Monday, 4 February 2013

Now Is The Winter Of Our Discontent

There is too much news today.  So either things really are getting lively or what may have been delayed matters have simply come together.  Chaos theorists will know the feeling.  The real problem may be the stories that are not being told but are of significance because of the current clatter.

So to begin, not perhaps at the beginning but in the middle.  Chris Huhne, former leading LibDem Cabinet Minister and the nearly man of their leadership contest has pleaded guilty and is facing a spell of quiet retirement at Her Majesty’s Pleasure.  Hell hath no fury like a women scorned, in that his former wife blew the gaffe.

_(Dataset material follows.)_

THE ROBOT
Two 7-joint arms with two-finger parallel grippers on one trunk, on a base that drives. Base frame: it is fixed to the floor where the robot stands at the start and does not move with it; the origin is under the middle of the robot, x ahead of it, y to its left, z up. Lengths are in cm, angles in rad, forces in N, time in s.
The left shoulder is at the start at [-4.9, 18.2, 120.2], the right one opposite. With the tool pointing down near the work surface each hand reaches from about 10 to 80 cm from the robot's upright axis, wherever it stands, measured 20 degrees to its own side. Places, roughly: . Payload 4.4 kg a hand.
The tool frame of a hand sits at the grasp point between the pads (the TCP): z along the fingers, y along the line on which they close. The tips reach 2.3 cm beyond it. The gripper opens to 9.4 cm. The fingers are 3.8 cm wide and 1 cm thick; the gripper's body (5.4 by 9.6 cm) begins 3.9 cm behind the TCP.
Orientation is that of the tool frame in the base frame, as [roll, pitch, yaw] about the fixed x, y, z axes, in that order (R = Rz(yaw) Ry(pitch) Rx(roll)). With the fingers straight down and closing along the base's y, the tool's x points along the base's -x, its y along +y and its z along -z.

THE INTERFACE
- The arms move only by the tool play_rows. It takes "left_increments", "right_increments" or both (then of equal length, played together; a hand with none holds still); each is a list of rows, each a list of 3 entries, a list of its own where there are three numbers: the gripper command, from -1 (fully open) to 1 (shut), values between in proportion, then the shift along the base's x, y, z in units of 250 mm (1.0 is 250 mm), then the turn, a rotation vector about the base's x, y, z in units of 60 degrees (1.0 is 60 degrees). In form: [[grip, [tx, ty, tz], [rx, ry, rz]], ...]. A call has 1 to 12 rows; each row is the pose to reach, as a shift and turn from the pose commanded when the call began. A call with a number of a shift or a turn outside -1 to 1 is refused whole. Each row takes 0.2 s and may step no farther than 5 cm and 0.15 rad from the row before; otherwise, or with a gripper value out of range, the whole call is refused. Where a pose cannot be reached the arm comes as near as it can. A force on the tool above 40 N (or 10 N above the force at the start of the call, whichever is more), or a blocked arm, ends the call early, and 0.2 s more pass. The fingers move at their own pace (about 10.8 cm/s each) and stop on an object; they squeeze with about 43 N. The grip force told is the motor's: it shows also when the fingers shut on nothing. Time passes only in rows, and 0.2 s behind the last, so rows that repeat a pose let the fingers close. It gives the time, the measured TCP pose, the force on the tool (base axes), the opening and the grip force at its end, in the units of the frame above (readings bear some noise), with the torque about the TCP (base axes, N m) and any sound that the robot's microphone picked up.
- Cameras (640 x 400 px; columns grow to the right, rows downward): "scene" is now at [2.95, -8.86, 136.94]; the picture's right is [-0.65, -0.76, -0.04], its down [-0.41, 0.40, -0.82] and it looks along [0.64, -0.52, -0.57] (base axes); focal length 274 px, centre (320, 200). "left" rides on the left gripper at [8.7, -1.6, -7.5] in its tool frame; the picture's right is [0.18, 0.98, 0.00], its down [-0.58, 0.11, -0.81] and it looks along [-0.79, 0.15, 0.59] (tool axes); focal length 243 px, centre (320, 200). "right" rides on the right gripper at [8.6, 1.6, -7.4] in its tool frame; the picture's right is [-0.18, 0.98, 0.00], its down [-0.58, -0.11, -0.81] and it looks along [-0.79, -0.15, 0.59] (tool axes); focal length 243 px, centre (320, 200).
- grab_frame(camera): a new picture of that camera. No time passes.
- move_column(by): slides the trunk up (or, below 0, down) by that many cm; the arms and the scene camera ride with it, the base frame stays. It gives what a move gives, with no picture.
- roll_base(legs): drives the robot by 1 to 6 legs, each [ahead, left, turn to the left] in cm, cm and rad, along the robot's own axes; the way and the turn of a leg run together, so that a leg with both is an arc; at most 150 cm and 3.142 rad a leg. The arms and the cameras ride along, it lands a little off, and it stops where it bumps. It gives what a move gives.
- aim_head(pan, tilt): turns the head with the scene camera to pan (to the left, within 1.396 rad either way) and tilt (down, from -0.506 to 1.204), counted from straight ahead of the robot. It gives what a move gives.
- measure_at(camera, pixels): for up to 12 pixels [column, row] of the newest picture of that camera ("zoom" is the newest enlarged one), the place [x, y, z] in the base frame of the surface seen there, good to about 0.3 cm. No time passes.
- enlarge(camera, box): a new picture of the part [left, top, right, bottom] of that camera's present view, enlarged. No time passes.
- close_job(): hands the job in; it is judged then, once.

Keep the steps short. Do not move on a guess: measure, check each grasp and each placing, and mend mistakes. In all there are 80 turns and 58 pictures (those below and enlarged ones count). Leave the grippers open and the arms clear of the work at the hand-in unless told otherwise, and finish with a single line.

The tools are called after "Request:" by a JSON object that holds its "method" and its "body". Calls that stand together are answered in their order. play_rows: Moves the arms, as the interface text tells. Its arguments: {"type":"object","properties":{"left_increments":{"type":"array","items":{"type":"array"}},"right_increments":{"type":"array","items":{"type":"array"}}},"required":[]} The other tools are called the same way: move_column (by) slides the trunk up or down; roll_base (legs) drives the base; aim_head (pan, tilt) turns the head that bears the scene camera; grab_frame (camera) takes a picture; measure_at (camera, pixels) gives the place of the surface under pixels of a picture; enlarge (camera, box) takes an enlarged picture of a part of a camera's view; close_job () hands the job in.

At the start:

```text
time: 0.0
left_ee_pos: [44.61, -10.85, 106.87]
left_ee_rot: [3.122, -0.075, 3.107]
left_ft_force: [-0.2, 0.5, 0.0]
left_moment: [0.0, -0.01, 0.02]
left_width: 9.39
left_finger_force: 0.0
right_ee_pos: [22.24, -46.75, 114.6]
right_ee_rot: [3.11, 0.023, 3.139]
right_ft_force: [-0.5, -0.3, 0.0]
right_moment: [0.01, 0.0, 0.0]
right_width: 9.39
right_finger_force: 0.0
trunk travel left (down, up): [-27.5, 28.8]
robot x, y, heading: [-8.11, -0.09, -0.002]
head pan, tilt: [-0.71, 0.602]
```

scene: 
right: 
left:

Also, he has resigned from his parliamentary seat with immediate effect which means an interesting bye-election very soon.  It is at Eastleigh in Hampshire, the one time railway town now more of a decayed suburb with a large rural element.  Theoretically, the Conservatives might win, but watch for outsiders such as UKIP.

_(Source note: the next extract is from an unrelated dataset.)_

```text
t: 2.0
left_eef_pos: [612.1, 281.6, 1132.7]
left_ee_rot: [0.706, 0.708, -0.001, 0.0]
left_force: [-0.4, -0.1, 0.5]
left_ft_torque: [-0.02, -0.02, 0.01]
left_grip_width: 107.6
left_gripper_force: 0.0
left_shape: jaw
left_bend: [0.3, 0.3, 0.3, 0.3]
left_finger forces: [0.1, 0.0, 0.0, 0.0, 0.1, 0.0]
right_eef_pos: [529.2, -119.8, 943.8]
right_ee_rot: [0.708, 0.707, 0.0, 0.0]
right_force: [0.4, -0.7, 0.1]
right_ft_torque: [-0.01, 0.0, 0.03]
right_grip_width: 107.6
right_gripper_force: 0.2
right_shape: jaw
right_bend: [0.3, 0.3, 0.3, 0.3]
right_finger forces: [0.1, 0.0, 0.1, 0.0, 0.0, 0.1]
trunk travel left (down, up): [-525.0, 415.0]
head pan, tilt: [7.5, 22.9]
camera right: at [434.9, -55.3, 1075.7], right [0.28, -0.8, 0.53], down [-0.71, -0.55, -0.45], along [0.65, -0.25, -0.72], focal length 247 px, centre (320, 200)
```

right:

By pure coincidence, the Chancellor, George Osborne, appeared to tell us about the Banking Reform Bill which he assures us will bash the bad bankers.  This ought to enable the good guys, or rather those with better alibis or lawyers, to give the ordinary people better service.  The fly boys in trading and speculation will take their own risks.

What was worrying about this was the way not only he lauded the financial services sector but that it sounded uncommonly like we are betting the house on keeping this industry in major play in a troubled world. 

There are indeed many excellent services The City and others in the UK can give to the world without ruining it but to regard it is the key to all our futures is misplaced optimism. 

In 1945 I recall the nationalisation of the Coal, Iron and Steel, Road Transport, Railways and docks were regarded as the way forward.  It did not really work out like that.  The world changed and is changing even more rapidly now, especially in financial structures and movements of capital and money.

One small clue to this was the announcement by the international soccer chiefs that 380 key matches have been identified as subject to fraud.  Their reasons was that major gambling syndicates in Asia had found it more profitable to know the results before the games took place rather than after.

In the financial world, this might have been regarded as justifiable hedging of bets, but then they have been fixing the data as well.  What we found intriguing about this is our private household bets with each other.

The extent of gambling advertising and sponsorship now in soccer is great and often during half time a gambling firm offers what look to be like attractive odds for a particular player to score next. 

My bet is that this indicates they will be substituted at an early stage.  To date, I am winning, which means I get the bigger half of the puddings.  All this is of dust compared to the big story.

The University of Leicester, after a major research effort, are of the opinion that the remains found entombed under a council offices car park at Greyfriars in Leicester are those of King Richard III who died at Bosworth Field in 1485.  He may have been the last of the Plantagenet Kings, but he was not the last of the Plantagenets.  There are a great many of them left from down various female lines of descent.

This was indicated by the number of executions carried out under the Tudors of persons who had some form of Plantagenet ancestry.  You have to know the way around the descents of many families to realise the scale of it, but as a simple example, all of the wives of King Henry VIII descended from King Edward I.

King Richard III these days is cast in the role of a villain, largely due to the play by William Shakespeare, superlative dramatist, but also spinner and propagandist to the Tudors and then the first Stuart King of England.  The reality may be much more complicated, life at the top in the Middle Ages could be brutish and short.

Shakespeare was a Warwickshire man, and his forebears could be amongst those of that name who in the early 15th Century were members of the Guild of St. Anne at Balsall.  If you try the famous speech, titled above, in a Birmingham accent it works quite well and allows a distinct sneer to the tone, which may relate to the play.

On the other hand if you try it in what used to be a more East Midlands accent, shorter, more practical in sound and clipped it also works very well.  These days we have become conditioned to hearing it either in theatrical or more recently “estuary” accents.

Back to the beginning, in a more robust age of the past Huhne’s head may well have been off, no long prison days watching satellite TV, writing his memoirs and complaining about the non-vegetarian diet. 

George Osborne might remember that when former Chancellors adopted a high risk political venture, if it all went wrong they too would be facing the block and not wearisome years of high paid board meetings or consultancies.

But it may not be a good idea placing bets on anything because the bookies may already have all the answers.

1 comment:

  1. I'd be amazed if soccer isn't far more corrupt than we are led to believe. The sums of money are so vast.